*SELECTED EXTRACT:*
Today I begin Week 04. of Fablab Academy and this week is about Electronics production. In this week I'm using a new machine, the Precision Milling Machine and have to do some new assignments. So lets begin with this week journey. As I did last week, I will start by sharing some important information about the machine were using.

For this week assignmets I have to:

• Characterize the design rules for your in-house PCB production process
• Make and test a microcontroller development board
• Personalize the board

Equipment, material and software I will be using:

• Precison milling machine / CNC router
• Copper PCB board
• Soldering station / soldering iron
• Soldering tin

What is a CNC router?

*GIVEN DATA:*
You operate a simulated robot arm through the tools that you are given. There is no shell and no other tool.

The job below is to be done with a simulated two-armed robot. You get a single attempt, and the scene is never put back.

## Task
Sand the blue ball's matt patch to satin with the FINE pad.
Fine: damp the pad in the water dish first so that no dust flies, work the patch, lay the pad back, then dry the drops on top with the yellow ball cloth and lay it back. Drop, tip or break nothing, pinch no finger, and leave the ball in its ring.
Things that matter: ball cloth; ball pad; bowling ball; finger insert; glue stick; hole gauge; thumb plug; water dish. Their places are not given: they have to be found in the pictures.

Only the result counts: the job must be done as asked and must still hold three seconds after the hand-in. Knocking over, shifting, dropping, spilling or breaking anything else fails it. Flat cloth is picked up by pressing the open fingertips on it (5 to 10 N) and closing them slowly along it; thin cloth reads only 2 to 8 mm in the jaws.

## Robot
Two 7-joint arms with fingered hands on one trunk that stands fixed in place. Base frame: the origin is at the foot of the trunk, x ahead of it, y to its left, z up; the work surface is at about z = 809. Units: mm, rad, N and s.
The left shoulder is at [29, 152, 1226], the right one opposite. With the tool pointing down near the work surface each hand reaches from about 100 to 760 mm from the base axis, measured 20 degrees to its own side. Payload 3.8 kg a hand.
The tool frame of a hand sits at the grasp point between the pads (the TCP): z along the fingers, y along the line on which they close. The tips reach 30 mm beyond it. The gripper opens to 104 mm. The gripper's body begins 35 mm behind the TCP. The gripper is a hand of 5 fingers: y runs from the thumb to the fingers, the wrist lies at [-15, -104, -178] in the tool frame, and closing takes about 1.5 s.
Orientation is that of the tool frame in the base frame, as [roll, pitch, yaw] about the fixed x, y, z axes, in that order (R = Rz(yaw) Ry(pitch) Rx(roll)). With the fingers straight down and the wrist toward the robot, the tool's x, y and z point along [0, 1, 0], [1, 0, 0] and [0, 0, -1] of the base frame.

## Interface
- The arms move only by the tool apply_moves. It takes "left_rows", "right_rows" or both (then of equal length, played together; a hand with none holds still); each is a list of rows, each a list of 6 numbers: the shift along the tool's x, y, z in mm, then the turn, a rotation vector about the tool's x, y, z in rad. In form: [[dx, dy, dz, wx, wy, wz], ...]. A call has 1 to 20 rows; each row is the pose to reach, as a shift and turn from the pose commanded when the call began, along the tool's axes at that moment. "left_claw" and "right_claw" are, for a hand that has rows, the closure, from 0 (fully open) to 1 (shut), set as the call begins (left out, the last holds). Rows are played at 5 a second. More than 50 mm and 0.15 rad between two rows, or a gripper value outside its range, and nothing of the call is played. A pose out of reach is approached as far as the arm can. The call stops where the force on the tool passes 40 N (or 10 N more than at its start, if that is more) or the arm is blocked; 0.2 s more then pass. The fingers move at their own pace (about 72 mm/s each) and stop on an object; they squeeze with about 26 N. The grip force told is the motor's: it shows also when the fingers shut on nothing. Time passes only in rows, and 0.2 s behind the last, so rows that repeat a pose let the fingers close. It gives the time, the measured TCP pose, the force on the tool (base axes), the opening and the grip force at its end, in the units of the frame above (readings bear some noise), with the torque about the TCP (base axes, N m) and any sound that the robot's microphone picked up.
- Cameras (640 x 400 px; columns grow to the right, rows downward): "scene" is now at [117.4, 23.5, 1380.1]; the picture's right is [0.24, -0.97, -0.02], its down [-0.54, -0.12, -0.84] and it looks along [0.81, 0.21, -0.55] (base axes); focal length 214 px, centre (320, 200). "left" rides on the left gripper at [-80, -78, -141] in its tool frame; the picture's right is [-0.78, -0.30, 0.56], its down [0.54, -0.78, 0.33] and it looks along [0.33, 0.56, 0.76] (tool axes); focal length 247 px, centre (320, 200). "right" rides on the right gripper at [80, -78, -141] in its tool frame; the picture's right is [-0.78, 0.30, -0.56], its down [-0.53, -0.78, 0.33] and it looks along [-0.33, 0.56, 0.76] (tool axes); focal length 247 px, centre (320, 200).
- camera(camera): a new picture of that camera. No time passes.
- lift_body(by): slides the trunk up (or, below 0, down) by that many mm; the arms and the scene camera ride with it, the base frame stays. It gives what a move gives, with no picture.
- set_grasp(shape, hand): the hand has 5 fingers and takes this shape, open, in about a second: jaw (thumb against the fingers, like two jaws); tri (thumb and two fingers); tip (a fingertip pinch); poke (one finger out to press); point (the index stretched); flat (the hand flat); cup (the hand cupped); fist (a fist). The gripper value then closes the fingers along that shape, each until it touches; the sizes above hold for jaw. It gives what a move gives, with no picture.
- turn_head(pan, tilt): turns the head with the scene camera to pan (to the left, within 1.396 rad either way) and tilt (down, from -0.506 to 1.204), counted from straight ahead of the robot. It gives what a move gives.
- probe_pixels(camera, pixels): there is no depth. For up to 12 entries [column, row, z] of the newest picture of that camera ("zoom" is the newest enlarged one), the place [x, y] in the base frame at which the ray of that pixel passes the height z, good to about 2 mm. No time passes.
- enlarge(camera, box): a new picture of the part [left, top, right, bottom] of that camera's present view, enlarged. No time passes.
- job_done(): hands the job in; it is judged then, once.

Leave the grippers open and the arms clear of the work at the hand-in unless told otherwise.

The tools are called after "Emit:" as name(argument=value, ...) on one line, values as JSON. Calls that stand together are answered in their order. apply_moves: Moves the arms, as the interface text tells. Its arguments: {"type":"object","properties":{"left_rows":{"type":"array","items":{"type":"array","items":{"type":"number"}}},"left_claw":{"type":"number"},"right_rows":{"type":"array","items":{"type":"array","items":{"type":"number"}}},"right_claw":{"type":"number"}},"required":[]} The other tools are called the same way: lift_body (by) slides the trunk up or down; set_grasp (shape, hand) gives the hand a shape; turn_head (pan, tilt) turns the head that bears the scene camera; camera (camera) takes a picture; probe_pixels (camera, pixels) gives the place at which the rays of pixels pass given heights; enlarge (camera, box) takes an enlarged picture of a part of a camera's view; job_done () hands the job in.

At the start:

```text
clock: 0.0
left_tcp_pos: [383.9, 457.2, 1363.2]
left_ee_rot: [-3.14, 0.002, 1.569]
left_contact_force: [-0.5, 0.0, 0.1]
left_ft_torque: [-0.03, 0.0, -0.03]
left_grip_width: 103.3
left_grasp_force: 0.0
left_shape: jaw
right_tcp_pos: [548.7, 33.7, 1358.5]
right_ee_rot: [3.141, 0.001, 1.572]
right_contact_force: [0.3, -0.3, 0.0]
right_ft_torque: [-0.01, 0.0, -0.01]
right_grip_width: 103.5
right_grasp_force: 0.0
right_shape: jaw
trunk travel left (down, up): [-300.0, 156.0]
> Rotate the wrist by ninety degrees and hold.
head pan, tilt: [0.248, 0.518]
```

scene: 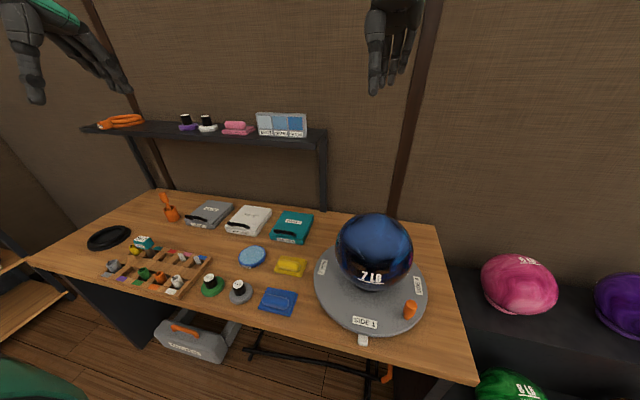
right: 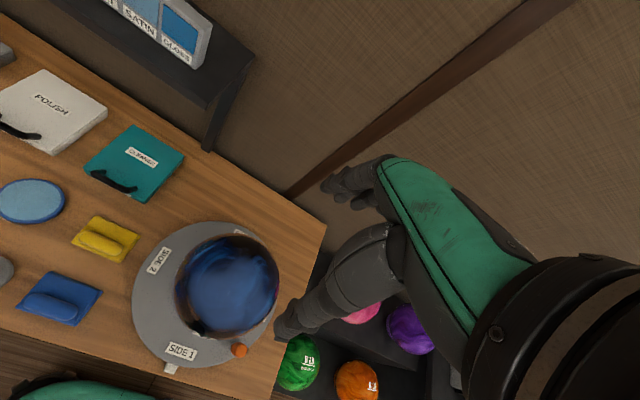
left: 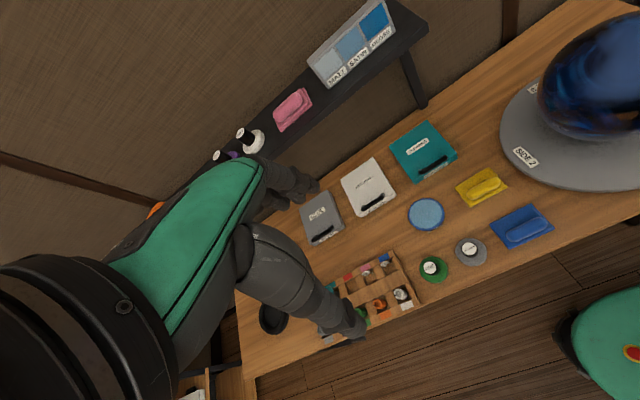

*TASK OBJECTIVE:* Reproduce the entire selected extract without changes.

*RESPONSE TO THIS EXERCISE:*
Today I begin Week 04. of Fablab Academy and this week is about Electronics production. In this week I'm using a new machine, the Precision Milling Machine and have to do some new assignments. So lets begin with this week journey. As I did last week, I will start by sharing some important information about the machine were using.

For this week assignmets I have to:

• Characterize the design rules for your in-house PCB production process
• Make and test a microcontroller development board
• Personalize the board

Equipment, material and software I will be using:

• Precison milling machine / CNC router
• Copper PCB board
• Soldering station / soldering iron
• Soldering tin

What is a CNC router?